The diary of George Mueller, Christian social reformer from the Victorian era, chronicles his devotion in prayer:

In November 1844, I began to pray for the conversion of five individuals. I prayed every day without a single intermission, whether sick or in health, on the land, on the sea, and whatever the pressure of my engagements might be. Eighteen months elapsed before the first of the five was converted. I thanked God and prayed on for the others.

Five years elapsed, and then the second was converted. I thanked God for the second, and prayed on for the other three. Day by day, I continued to pray for them, and six years passed before the third was converted. I thanked God for the three, and went on praying for the other two. These two remained unconverted.

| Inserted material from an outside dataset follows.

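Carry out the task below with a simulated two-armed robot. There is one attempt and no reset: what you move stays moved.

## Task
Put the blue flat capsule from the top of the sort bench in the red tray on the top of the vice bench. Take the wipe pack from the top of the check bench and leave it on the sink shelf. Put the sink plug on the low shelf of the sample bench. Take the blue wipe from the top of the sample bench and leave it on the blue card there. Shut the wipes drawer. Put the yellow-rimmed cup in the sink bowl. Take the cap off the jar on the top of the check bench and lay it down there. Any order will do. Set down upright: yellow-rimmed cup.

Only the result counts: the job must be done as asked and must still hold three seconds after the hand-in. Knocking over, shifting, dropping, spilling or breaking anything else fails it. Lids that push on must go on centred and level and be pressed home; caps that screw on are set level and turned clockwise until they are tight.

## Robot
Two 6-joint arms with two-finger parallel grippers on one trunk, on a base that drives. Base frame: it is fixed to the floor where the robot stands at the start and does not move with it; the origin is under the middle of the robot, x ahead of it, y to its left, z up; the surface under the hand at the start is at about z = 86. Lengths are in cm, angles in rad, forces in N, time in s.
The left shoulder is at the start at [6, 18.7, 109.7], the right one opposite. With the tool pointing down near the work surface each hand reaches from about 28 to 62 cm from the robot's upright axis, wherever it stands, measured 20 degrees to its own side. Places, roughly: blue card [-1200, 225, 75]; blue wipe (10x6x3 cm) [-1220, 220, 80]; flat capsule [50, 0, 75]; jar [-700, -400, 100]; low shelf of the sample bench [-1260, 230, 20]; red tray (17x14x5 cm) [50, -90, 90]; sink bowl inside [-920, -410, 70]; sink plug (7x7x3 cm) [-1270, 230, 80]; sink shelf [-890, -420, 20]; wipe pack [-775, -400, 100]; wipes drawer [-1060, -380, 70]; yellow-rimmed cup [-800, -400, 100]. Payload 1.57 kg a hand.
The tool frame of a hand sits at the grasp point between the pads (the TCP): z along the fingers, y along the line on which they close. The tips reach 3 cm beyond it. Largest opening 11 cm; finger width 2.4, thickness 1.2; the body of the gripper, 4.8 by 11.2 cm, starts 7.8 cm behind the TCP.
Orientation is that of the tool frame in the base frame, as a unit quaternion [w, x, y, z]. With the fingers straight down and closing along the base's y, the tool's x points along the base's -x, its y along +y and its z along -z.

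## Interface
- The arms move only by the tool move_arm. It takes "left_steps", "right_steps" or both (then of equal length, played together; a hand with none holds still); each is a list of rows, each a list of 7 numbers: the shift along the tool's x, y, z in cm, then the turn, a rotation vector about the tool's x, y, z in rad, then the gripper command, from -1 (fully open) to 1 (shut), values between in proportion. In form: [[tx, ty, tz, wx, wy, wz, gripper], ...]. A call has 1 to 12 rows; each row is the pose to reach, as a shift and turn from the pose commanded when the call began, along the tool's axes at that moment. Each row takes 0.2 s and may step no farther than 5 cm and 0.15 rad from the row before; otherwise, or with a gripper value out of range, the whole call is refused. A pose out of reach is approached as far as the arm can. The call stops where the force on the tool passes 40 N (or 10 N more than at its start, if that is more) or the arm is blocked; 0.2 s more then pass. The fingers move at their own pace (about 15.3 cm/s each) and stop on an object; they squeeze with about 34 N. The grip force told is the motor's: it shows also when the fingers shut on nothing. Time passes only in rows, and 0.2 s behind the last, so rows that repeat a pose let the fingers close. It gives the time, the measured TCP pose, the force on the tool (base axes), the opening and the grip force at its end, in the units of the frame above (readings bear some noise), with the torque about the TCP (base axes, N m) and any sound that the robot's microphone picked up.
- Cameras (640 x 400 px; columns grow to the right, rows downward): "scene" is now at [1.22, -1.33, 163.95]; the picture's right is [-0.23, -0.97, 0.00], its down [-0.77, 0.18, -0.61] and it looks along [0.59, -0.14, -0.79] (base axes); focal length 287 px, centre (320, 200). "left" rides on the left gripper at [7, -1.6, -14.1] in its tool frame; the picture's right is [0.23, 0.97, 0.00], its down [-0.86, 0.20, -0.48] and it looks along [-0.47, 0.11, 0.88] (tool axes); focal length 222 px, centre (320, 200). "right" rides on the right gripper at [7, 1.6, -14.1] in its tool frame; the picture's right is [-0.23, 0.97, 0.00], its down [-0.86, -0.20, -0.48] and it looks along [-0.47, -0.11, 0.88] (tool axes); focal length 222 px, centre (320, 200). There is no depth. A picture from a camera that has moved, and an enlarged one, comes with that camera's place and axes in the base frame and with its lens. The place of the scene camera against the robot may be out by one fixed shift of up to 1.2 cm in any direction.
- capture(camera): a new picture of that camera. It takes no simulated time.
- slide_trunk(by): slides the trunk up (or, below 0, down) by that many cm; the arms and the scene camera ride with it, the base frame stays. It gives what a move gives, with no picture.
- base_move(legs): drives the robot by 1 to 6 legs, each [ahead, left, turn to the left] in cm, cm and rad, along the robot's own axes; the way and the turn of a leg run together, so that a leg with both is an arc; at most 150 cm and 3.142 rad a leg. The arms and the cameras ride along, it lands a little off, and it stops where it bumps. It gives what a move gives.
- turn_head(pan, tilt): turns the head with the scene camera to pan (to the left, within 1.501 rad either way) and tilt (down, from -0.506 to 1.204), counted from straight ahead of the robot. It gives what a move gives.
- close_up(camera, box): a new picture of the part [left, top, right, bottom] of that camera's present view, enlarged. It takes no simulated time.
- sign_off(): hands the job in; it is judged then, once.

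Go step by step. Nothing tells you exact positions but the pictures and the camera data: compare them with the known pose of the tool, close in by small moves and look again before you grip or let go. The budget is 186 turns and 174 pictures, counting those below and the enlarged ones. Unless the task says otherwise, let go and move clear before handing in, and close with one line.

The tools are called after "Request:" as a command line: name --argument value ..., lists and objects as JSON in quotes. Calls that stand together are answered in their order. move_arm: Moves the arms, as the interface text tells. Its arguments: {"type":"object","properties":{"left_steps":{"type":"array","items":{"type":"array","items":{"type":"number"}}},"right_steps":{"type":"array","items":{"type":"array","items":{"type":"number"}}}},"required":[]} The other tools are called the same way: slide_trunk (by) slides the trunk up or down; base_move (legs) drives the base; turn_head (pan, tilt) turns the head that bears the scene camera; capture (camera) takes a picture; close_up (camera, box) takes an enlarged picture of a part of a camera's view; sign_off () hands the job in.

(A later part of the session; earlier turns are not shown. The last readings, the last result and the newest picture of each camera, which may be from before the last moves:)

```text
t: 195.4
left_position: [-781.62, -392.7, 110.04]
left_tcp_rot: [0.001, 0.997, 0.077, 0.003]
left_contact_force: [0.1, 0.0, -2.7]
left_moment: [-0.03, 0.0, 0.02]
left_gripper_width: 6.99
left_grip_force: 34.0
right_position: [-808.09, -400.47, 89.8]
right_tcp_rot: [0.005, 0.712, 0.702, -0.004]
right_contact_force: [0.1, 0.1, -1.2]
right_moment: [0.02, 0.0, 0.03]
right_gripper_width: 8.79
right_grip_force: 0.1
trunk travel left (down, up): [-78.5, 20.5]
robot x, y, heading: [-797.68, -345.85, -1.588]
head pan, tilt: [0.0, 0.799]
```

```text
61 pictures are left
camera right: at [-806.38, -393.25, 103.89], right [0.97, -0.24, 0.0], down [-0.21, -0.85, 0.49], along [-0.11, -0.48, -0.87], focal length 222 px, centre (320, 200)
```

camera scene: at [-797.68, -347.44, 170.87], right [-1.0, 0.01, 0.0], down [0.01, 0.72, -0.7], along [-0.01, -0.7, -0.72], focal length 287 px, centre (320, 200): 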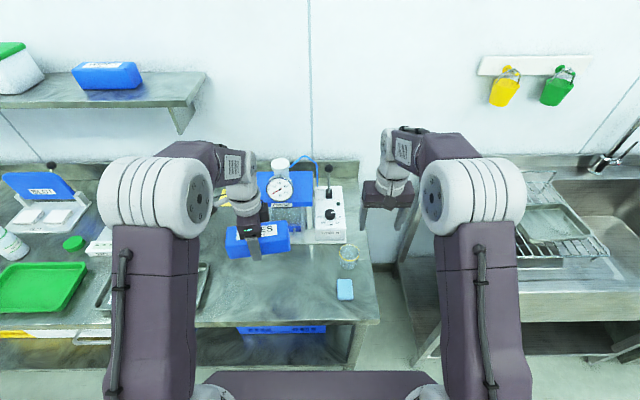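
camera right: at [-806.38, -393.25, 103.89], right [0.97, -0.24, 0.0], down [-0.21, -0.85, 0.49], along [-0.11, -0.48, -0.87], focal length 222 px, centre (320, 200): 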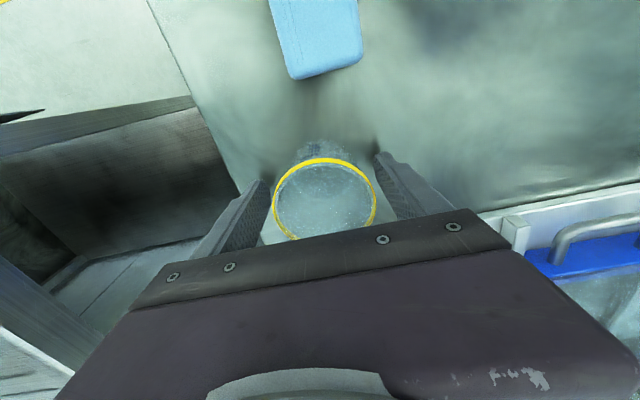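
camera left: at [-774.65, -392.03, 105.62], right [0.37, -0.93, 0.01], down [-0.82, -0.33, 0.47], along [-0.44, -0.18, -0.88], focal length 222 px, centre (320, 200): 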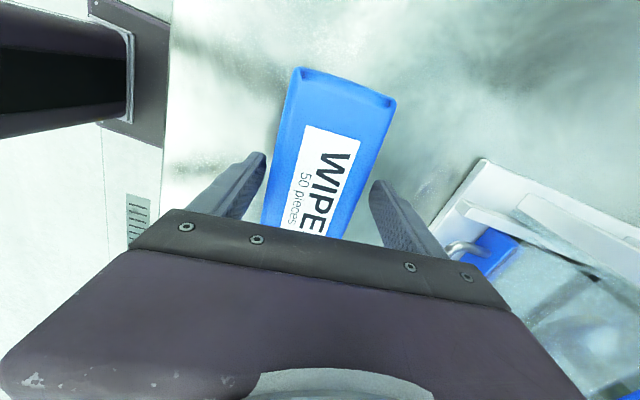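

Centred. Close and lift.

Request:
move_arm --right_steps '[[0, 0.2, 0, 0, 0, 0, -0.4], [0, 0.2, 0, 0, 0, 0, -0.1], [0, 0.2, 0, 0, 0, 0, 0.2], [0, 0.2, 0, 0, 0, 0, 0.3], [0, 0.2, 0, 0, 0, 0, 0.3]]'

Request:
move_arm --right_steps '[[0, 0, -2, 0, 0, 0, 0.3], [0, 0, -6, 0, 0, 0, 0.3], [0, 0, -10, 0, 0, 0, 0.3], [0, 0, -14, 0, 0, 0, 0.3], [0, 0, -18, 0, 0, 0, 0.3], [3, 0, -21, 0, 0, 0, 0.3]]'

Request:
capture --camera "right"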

Thirty-six years later he wrote that the other two, sons of one of Mueller’s friends, were still not converted. He wrote:

But I hope in God, I pray on, and look for the answer. They are not converted yet, but they will be.

In 1897, fifty-two years after he began to pray, these two men were finally converted, after he died. Mueller understood what Jesus meant when he told his disciples "that they should always pray and not give up."

Citation: Ben Patterson, Deepening Your Conversation with God (Bethany, 1999), pp. 105,106

Write down your response:

God has placed these lost people

in my life:

_______ I will love them more than I hate their sin.

_______ I will pray daily for their salvation.

_______ I will ask God to send a witness to them.

_______ I will partner with another Christian

to pray for them.

Matthew 18:14

14 your Father in heaven is not willing

that any of these little ones should be lost.